日刊ゲンダイ ヘルスケア / 2024年5月8日 9時26分

【ひどい腰痛も8割治る】#14

 その患者さんは1年前の夏に自宅の階段から落ちて、腰を打ち付けたという76歳の埼玉在住の女性の方でした。

 しばらくの間は痛みがあったものの我慢できる程度の鈍い痛みで、そのままにしていたとのことです。それが今年の冬になって急に、左下半身にしびれとともに痛みが走り出したため最寄りの整形外科を受診。その日は、湿布が出されただけでした。しかし日が経つにつれ、だんだんと状態が悪化。長く歩いたり速く歩くとしびれや痛みがきつくなり、しゃがむと楽になるという「間欠性跛行」が見られるようになり、思い余って我々のクリニックを受診したのでした。

 まずは前屈をしていただくと、左臀部に痛みが認められることを意味するラセーグ徴候が陽性となりました。

 さらにMRI検査を実施したところ、数カ所で脊柱管狭窄症とすべり症が見られ、脊柱管狭窄症と椎間板変性症との診断結果となりました。

 数カ所の患部に、椎間板の神経に麻酔薬を注入するブロック注射と、特殊なジェルを注射針で入れるセルゲル法を実施。術後では座位、立位、歩行など特に問題なしとの診断となり、もしも体調変化が出た場合はいつでも来院してくれるよう伝えて、その日のうちに帰宅となりました。

 この方の場合、盲腸、そして腎臓移植のドナーとなっての左腎臓の摘出と手術の経験があり、ある程度は手術慣れしていたために、簡単なセルゲル法には大変驚かれ、喜ばれていたのが印象的でした。

 術後1週間後には痛みはかなり消え、歩く速度も速くなったといい、1カ月後には以前はできなかった腰を伸ばすことも、ふくらはぎの圧迫感もなくなったとのことですが、それでも3カ月経ったあたりでも痛みがあるといいます。ただ、問題なく歩けるようになったことは、実感されていました。リハビリテーション専門病院へ紹介をし、しばらく集中してリハビリを受けてもらうことに。

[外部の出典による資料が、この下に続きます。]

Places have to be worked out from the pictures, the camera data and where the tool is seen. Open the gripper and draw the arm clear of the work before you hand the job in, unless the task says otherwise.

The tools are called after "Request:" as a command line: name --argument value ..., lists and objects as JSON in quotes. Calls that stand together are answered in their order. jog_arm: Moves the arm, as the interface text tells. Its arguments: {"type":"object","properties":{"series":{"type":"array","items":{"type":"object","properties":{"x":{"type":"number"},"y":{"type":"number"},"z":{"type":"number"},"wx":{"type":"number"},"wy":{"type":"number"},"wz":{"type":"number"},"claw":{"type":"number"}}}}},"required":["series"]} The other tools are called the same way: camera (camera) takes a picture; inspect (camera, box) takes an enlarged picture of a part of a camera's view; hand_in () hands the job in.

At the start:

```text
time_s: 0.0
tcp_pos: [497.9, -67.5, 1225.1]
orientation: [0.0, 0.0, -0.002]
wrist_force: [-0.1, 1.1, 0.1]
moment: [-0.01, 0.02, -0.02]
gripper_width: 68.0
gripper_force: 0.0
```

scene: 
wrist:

 半年後には30~40分の歩行は可能となり、これまであったように足を引きずることもなくなったといいます。ですが相変わらず時々痛くなることもある。この残存している症状は、椎間板以外の要素、例えば精神的な場合や臓器の状態の影響などさまざまなことが考えられるため、引き続きのリハビリを強く勧めたのでした。

 それから半年後も、やはり痛みが出現し、湿布をすると楽になるといいます。ただ、連続歩行では40分以上もできるようになったとのことです。その代わり足のふくらはぎや付け根(臀部側)が30分~1時間以上は痛くなることもあるといいます。やはり引き続き椎間板以外の症状が残存しているため、リハビリの継続をお願いしたのでした。

 治療したはずなのに、それでも完治しない患者さんがいます。それほど腰痛は複雑な要因が重なっている場合があるのです。入浴後のストレッチや無理のない運動で、血流の促進や筋肉の維持を促し、様子を見ていく予定です。